Makale
Web’in Geleceği: İyi, Kötü ve Çok Tuhaf
İnternetin bilgi ve yenilik paylaşımı için oluşturulan bedava ve açık alana odaklı vizyonu belki de bundan çok daha fazlasıydı…
Gerçekte, internet özünde çok sayıda ABD hükümetine ait teknoloji projesinin toplandığı ve sonrasında global bir ağa dönüşen tesadüfi bir gelişmeydi. İnternetin ilk zamanlarındaki heyecanlı kullanıcıların ortaya koyduğu değerler; bilginin açık bir şekilde aktarılması, ifade özgürlüğü, kısıtlı düzenlemeye inancı esas alıyordu ve bu unsurlar internetin büyümesini tetikledi.
Ancak bu uzun bir süre önceydi…
İnternet (üzerine inşa edilen world wide web) hız kazanmaya başladıkça, iyimser ve amatör inançlar daha kuvvetli güçler tarafından kenara itilmeye başlandı. Bu kuvvetlerin büyük kısmı para ve güç ile bağlantılıydı…
ABD Dış İlişkiler Konseyi tarafından yayımlanan oldukça etkili bir raporda, “Küresel internet dönemi sona erdi.
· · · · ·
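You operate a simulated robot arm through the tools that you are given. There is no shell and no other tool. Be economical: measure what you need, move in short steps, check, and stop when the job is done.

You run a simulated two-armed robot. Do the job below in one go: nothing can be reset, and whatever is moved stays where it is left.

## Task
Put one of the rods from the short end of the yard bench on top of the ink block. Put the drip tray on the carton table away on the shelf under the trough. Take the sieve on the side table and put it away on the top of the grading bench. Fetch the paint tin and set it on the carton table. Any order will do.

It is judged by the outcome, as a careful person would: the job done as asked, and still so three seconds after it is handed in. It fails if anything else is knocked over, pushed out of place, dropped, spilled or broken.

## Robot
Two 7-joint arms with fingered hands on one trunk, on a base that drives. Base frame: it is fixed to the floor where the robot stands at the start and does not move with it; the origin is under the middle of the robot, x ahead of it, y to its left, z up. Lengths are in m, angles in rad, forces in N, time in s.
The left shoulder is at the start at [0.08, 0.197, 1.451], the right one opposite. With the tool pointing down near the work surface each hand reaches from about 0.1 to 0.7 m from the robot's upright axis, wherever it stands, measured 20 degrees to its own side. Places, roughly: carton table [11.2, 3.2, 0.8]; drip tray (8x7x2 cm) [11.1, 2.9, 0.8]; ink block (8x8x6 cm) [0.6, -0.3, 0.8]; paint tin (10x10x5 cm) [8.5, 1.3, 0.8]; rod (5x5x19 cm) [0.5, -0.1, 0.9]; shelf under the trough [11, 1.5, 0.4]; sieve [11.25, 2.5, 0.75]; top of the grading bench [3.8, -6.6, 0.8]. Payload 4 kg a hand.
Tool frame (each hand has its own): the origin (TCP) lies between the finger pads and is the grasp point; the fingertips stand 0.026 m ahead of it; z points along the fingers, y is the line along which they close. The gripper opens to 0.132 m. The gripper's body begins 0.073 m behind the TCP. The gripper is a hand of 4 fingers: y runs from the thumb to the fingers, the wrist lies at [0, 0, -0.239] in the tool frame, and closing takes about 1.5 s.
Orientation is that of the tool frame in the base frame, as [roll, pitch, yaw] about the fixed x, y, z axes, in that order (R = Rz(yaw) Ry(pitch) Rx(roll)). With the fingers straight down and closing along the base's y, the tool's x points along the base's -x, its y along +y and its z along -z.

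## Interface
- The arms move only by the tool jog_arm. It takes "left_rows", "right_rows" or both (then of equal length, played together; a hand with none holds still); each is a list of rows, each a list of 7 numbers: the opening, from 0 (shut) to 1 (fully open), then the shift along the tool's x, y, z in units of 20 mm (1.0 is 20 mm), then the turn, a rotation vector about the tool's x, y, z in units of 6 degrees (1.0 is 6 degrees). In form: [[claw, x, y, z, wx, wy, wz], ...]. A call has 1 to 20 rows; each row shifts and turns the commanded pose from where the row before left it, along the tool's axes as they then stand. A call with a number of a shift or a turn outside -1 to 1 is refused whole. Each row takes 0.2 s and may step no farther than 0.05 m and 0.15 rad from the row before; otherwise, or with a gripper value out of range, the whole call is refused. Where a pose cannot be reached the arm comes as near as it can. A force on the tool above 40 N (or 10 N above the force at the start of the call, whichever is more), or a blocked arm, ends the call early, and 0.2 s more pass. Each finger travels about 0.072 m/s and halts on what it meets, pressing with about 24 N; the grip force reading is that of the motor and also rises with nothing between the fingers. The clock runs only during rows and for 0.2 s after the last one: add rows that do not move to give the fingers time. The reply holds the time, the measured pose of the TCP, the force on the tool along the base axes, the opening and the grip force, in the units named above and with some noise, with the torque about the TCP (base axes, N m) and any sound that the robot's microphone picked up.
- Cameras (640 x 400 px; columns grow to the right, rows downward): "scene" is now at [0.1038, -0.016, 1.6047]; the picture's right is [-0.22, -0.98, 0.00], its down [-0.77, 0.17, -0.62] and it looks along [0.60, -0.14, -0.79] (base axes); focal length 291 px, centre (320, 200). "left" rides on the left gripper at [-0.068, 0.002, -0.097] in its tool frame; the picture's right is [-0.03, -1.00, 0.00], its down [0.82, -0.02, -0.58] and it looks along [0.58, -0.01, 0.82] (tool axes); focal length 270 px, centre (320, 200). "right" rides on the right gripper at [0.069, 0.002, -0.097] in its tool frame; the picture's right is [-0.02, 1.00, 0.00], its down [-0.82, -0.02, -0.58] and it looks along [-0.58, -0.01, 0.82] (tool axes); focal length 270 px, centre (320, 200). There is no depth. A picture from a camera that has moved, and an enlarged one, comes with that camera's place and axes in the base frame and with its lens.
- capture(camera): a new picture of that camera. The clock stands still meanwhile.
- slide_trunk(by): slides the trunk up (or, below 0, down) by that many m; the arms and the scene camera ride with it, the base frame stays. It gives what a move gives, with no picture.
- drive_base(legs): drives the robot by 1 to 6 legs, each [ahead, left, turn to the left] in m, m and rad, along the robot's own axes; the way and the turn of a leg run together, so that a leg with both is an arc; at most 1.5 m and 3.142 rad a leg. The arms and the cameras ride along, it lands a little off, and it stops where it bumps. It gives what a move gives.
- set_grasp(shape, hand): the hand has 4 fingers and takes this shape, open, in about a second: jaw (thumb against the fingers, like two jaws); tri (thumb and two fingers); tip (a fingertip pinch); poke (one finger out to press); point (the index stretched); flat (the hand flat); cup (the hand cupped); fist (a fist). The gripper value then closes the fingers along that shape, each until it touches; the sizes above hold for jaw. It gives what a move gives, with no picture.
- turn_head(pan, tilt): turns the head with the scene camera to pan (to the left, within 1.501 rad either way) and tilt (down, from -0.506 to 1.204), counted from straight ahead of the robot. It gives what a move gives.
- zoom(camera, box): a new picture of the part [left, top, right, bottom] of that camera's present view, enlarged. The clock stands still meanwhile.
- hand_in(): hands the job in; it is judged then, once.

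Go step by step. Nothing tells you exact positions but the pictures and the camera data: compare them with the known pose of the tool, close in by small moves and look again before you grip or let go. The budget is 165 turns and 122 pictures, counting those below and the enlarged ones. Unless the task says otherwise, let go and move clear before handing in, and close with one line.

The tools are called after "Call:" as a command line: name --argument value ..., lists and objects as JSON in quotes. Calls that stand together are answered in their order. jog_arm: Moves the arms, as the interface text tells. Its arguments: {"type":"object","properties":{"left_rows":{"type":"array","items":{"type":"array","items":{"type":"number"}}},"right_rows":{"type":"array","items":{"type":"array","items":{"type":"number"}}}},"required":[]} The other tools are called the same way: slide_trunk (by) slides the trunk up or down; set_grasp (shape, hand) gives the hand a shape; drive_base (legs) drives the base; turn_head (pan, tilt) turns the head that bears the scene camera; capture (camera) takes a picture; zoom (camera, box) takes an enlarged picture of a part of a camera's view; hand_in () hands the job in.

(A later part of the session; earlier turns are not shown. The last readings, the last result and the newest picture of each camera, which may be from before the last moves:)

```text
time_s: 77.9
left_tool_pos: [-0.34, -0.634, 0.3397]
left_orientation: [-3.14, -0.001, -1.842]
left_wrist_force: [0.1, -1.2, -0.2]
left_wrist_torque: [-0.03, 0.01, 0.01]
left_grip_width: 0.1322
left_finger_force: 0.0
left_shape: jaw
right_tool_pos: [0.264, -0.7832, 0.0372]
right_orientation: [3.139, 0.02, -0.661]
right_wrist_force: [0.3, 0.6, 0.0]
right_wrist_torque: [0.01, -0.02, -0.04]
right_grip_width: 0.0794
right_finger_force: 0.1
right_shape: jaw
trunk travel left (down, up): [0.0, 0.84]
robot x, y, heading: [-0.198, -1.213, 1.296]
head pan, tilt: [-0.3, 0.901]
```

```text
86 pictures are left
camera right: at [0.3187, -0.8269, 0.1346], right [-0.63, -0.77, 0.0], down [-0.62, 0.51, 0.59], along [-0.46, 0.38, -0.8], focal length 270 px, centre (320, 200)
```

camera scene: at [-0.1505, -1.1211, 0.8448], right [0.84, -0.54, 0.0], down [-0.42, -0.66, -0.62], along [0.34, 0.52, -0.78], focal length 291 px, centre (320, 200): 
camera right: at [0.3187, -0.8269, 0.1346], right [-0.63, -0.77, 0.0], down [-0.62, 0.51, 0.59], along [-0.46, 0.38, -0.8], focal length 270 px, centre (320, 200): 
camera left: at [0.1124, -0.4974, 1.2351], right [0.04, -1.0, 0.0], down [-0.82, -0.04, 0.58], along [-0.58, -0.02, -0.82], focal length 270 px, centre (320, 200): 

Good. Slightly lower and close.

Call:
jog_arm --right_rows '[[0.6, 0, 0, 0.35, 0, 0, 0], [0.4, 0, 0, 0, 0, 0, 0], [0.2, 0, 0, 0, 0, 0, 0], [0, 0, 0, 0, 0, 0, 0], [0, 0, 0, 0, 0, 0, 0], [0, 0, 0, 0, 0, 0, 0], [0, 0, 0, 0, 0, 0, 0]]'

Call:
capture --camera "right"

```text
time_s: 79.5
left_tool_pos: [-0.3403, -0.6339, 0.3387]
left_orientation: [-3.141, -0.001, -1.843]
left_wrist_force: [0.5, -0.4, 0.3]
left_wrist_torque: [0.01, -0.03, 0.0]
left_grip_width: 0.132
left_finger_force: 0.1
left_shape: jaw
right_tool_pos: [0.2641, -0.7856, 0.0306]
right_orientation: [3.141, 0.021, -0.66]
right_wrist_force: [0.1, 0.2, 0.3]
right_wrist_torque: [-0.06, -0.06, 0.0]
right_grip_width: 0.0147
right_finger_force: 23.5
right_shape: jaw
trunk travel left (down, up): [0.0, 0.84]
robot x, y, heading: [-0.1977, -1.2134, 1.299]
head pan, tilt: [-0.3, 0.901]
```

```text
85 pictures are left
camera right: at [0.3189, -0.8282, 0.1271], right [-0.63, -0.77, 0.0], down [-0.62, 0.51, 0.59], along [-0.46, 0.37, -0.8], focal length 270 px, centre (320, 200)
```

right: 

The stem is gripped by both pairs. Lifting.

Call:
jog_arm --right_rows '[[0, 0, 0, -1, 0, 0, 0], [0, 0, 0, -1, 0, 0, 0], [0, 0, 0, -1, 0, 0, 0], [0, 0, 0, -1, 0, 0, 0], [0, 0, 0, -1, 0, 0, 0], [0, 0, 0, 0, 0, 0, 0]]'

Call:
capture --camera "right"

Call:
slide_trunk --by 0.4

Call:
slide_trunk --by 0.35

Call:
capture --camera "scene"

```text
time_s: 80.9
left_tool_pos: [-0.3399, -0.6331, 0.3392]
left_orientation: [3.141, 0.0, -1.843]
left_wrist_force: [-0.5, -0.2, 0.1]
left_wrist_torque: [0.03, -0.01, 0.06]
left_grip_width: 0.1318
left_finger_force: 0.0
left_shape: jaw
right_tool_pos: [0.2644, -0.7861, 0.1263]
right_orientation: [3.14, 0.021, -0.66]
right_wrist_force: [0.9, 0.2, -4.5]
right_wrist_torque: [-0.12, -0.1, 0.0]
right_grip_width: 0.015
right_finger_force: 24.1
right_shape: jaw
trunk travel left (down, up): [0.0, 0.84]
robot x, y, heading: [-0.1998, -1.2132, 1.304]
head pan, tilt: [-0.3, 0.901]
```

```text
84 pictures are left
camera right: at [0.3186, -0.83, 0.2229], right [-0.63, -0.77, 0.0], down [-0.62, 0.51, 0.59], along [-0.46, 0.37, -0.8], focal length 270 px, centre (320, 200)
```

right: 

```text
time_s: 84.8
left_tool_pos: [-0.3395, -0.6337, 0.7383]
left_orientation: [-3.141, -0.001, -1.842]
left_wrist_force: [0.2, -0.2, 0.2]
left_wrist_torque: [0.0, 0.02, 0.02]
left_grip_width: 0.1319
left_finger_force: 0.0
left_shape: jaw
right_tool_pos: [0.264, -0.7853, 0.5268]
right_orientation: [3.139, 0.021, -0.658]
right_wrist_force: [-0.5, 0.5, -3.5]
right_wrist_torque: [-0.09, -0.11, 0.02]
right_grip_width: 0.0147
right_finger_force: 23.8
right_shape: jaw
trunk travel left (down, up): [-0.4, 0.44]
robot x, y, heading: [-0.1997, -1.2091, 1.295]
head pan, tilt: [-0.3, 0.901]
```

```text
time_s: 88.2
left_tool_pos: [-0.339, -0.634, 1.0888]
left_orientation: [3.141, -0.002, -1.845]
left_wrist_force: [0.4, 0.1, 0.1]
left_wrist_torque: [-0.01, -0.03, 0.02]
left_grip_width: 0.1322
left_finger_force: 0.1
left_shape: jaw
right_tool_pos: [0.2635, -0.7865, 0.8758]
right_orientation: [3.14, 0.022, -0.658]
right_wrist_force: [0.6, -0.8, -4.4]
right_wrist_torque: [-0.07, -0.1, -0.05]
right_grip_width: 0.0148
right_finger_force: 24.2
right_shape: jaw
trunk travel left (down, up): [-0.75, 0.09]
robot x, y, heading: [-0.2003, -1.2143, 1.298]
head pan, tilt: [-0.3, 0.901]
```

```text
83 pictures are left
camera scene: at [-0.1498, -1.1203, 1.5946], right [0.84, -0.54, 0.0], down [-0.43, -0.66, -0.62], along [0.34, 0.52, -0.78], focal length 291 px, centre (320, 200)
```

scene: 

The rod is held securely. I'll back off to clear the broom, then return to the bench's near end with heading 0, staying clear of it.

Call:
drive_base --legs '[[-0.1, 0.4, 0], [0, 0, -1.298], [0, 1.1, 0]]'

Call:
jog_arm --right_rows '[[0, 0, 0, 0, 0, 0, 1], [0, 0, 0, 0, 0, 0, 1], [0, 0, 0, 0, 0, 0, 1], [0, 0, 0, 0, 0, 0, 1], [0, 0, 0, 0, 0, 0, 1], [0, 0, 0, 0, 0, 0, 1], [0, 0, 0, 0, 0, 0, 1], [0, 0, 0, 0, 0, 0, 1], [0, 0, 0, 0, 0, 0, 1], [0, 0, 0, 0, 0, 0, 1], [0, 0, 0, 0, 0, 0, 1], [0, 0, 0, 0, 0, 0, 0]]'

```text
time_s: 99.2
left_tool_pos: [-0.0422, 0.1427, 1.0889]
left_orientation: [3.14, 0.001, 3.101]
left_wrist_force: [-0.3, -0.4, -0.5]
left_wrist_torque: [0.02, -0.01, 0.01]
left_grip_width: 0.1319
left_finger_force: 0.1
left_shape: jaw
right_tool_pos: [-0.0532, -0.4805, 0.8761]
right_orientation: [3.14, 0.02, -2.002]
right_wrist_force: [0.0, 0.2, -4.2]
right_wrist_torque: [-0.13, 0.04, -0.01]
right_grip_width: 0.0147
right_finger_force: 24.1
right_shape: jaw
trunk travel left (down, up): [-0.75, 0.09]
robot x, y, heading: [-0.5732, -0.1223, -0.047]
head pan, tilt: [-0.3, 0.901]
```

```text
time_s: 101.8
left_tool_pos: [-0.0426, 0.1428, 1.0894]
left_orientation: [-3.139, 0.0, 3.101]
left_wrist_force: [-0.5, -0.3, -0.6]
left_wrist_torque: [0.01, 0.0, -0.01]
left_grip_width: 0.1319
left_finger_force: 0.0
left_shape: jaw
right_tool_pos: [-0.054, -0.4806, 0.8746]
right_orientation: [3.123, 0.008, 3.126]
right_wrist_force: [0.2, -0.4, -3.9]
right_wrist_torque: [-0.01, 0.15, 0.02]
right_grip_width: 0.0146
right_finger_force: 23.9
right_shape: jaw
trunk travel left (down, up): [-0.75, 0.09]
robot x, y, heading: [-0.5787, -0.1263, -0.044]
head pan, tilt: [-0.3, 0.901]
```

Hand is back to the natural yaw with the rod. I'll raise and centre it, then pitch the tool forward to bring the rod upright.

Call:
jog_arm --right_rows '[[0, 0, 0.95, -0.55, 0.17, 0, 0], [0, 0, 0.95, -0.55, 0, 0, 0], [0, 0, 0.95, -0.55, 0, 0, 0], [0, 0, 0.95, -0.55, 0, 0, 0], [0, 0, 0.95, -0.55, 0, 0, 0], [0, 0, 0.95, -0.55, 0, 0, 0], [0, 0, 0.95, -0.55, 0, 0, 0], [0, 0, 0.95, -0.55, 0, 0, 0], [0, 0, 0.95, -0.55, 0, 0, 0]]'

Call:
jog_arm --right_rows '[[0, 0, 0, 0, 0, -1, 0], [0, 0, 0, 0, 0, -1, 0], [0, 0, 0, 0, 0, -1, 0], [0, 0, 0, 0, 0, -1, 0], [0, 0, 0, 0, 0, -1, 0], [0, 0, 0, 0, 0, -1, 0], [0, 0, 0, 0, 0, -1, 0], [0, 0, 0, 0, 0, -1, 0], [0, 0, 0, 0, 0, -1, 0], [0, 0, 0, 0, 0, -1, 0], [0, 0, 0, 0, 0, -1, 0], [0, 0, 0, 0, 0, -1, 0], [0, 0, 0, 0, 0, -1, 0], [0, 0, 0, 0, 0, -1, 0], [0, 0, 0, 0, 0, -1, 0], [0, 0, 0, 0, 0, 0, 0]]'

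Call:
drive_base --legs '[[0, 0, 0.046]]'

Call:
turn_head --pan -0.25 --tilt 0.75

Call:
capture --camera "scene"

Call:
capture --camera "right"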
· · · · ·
Washington, geride kalan otuz senede özel sektör ve iş ortakları ile yakından çalışarak küresel, açık, güvenli ve içten yönetilebilir bir internet için çaba gösterdi. Ancak gerçekte siber ortam bugün fazlasıyla farklı bir yer. İnternet daha parçalı, daha tutsak ve daha tehlikeli bir hale geldi” ifadeleri kullanıldı.
2000’lerin başında yaşanan ‘.com’ patlaması, girişimcilerin ve hükümetlerin bu yeni ağ tarafından sunulan fırsatlar ve tehditler hakkında farkındalık kazanmalarını sağladı.
Son 20 yıl içinde yükselen büyük teknoloji şirketleri, tüketicilerin teknolojiyi daha iyi tüketmesini mümkün kıldı. Öte yandan tüketicilerin büyük kısmı tarafından kontrol edilen bir dizi “duvarlı bahçelerin” ortaya çıkması sağlanıyordu. Söz konusu duvarlar içerisinde bilgi tutuluyor ve yeni bir konuma taşınması kolay olmuyordu.
Sonuç olarak, büyük şirketlerin küçük bir kısmı çevrimiçinde yaptığınız aramaları kontrol ediyor. Buna arkadaşlarınızla nerede bilgi paylaştığınız ve alışverişinizi nerede yaptığınız da dahil.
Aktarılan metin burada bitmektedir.